In order to develop a growth mindset in science classrooms and achieve the vision of NGSS, it will be important to transition from a traditional model of science instruction toward a next generation model of instruction.
In a traditional model, content flows through the instructor, who models and demonstrates and explains scientific ideas to students. Students, for their part, recall facts, repeat demonstrations they have seen, and summarize phenomena. Students are not actually experimenting or designing on their own. They also aren’t learning to take risks, cope with mistakes, and learn from their mistakes. They are therefore not being scientists and engineers.
Instead, developing a growth mindset and achieving the vision of NGSS will require a next generation model of instruction. In this full inquiry next generation model, the teacher plays the role of coach as students engage in the three dimensions—the skills (science and engineering practices) dimension, the content (disciplinary core ideas) dimension, and the systems thinking (crosscutting concepts) dimension.
Students develop and use the science and engineering practices that will enable them to develop and use the content, or disciplinary core ideas. They will connect these ideas through crosscutting concepts.
That is really the value for learning: the outcomes aren’t known by either the teacher or the students. That's how science and engineering skills are developed, by interacting with material in an open inquiry environment without a pre-determined outcome.
And that's how the level of rigor and challenge can be adjusted in the real time from one week to the next.
Through development and use of these practices, students can plan investigations, analyze data, argue from evidence, ask questions and define problems, and more. This is not a role the teacher plays, but instead coaches students to do.
This is because a next generation inquiry environment should challenge a student's higher order thinking. When you challenge students to create, evaluate, and analyze, the students explore their own ideas, working authentically and engaging with the material.
The purpose of experimenting and prototyping in the classroom is for students to take something they thought about, create a plan, and then carry it out.
That's why planning is so important. It’s where students create something new to solve a problem or answer a question. They create an idea and then establish how they’ll test it. They evaluate and analyze the results of those tests to form judgments and claims, and to support those claims with evidence.
These are all examples of higher order thinking skills in action.
The Role of the Teacher
Teachers play a vital role in this next generation model. Their job is not to impart facts; a textbook can do that. They’re there to help students engage appropriately, redirect and monitor them, and adjust supports along the way.

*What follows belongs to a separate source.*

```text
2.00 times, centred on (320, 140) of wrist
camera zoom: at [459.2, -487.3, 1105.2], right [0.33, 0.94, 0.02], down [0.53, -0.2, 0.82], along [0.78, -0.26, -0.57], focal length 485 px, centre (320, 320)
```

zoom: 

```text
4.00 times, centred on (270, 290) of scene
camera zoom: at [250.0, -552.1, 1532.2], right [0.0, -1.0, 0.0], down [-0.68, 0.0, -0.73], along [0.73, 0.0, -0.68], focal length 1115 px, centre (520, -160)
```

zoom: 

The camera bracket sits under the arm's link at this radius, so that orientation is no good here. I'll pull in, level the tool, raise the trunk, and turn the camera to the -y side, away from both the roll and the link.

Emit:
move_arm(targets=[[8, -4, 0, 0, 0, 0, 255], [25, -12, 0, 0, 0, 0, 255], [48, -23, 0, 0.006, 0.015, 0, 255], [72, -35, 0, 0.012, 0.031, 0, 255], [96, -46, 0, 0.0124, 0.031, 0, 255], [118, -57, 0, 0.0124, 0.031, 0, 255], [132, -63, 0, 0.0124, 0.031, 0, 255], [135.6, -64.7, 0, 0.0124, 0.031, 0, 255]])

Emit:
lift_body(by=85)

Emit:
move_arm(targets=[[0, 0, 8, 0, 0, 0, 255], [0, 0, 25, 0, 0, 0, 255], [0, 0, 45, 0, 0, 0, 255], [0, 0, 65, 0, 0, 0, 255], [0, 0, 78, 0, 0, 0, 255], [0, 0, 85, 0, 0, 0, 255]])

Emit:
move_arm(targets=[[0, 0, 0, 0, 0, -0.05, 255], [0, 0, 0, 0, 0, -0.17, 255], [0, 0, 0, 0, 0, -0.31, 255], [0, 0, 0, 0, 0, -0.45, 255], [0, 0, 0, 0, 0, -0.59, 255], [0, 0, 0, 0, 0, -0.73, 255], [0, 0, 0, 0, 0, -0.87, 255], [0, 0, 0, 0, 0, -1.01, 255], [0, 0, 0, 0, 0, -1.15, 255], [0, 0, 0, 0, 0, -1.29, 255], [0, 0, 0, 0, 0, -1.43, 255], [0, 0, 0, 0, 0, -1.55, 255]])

For example, educators can create accountability through checkpoints to help encourage and nurture their students, maintain accountability, and teach a growth mindset.
As students go through these checkpoints, through trial and error, as they create a plan that doesn't turn out the way they expected, it doesn’t make sense to say, “You’re good at this.”
Instead, it makes sense to praise students’ effort and teach them to think about their thinking by helping students take what they've done and consider how it can be done differently. These checkpoints provide an opportunity to encourage students to analyze and evaluate their own work and their own outcome to create a new hypothesis or a new approach to the problem through a different prototype.
The teacher is still serving as a source of support, redirection, and monitoring, but students are allowed to work relatively freely, exploring their ideas and carrying out their plans. Student teams create those plans, then check in independently at established check-in points. At these points, teachers have the opportunity to ask questions, evaluate, differentiate, and redirect each team or the entire class as they see fit.
These checkpoints can be scaffolded depending on the grade level, but they’re important because they are one way that students learn what it means to be a scientist and engineer, and the level of work and collaboration that is expected of them.
This is a difficult process, but it’s worthwhile because in the younger grades, you’re working toward the blank notebook. Come fourth grade, students are planning their experiments in notebooks on their own, without the guidance of pre-written materials.
No Longer an “I Do, We Do, You Do” Mode
It’s important to note that the way a student thinks about mistakes is very much influenced by whether the teacher sets up the classroom to encourage a growth mindset. For example, part of the shift away from the traditional model of instruction means moving away from an “I do, we do, you do” mode because if I do it, and then we do it, what is there left for you to do?
The way the next generation inquiry environment needs to be structured is “you do, we do, I do.” Encouraging the “you do” model and praising effort rather than smartness is a good way to begin to develop a growth mindset in students.
With this new next generation model of instruction, students will be challenged beyond their present skills and knowledge. It is important that students be pushed to step into unknowns and take risks that they're not quite ready for.
Only when they are challenged do they have the best chance of going on to higher education and careers in which they think critically and perhaps become professional scientists or engineers, innovating and contributing to global scientific knowledge and engineering solutions.
This post was updated on Feb. 16, 2018.